◆ **SET EXERCISE**: Report the count of lines where the string "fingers" appears, and nothing else.
-- start of PROVIDED MATERIAL --
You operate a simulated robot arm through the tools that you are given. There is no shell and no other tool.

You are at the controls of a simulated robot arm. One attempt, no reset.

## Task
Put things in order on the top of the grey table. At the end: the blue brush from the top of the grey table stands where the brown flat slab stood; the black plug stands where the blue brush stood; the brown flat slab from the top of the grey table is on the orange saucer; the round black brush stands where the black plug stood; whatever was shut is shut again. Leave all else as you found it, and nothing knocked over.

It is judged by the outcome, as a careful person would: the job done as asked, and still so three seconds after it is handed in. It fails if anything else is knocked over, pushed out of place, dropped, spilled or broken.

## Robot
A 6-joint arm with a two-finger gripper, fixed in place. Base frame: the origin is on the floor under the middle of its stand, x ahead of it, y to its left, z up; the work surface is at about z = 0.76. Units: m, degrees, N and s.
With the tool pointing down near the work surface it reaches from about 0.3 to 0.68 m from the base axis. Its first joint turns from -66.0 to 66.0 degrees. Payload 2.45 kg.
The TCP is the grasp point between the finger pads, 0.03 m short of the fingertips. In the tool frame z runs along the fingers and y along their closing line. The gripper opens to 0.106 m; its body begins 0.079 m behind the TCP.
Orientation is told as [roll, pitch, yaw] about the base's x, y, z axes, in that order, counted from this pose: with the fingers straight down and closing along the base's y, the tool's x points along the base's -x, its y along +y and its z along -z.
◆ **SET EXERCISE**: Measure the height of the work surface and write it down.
-- end of PROVIDED MATERIAL --
◆ **SOLUTION TO THIS TASK**: 2